From: Daniel Larimer (dlarimer_at_[hidden])
Date: 2012-06-11 08:29:30

On Jun 10, 2012, at 4:38 PM, Ion Gaztañaga wrote:

> El 09/06/2012 22:49, Giovanni Piero Deretta escribió:
>> On Sat, Jun 9, 2012 at 9:21 PM, Daniel Larimer<dlarimer_at_[hidden]>
>> wrote:
>>> I am trying to define my library API and have been using rvalue
>>> references and have observed some patterns that I would like to run
>>> by the community.
>>> In c++03 I would pass almost everything by const& unless it was to
>>> be modified. This results in extra copies any time a temporary is
>>> passed.
>> As per
>> , if the function is likely to consume or copy the parameter, the
>> best solution is to pass by value. This means you'll only need to
>> provide a single overload.
> What do you mean by "consume"? Passing by value is good if you are going to construct a new object in your implementation. If you want to reuse resources of the passed object (memory from std::string, already constructed objects from a container...) passing by reference is the best choice. If you want to reuse resources from "*this", passing a const reference is the best way: implementing vector::operator=() with pass by value would be a terrible idea IMHO. You can catch temporaries by rvalue references to reuse external resources. For generic code, catching by value could do some premature pessimization.

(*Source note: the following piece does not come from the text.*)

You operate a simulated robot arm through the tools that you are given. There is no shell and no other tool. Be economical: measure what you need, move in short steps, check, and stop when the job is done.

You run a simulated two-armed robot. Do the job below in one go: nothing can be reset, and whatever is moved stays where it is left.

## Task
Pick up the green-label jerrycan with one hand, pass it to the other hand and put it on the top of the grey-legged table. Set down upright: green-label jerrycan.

I mean that a common design pattern is....

create some object.
set some parameters.
pass it to some function.

... never use it again...

The user code could look like:

some_method( move(x) )

Or it could look like:


// this version does not allow some_mehtod(x) to be called forcing 'move()' to be used.
some_class::some_method( X&& x ) {
        this->member = move(x);

// this version means some_method(x) results in a hidden 'copy' unless the caller is 'smart enough' to do some_method(move(x)) to init the 'copy'.
some-class::some_method( X x )
        this->member = move(x);

In the first case:
some_method(move(x)) results in one move operation and it is explicit to the user that the object is 'going away'.
In the second case, the object is first moved into the temporary and then moved into the member, but the caller is not aware of the move, because they know it is copied unless the explicitly say to move it.

Moves are not free. A struct that has 10 members + a vector still has to 'copy' the other 10 members even if it can move the vector. This is where pass-by-value breaks down, I think.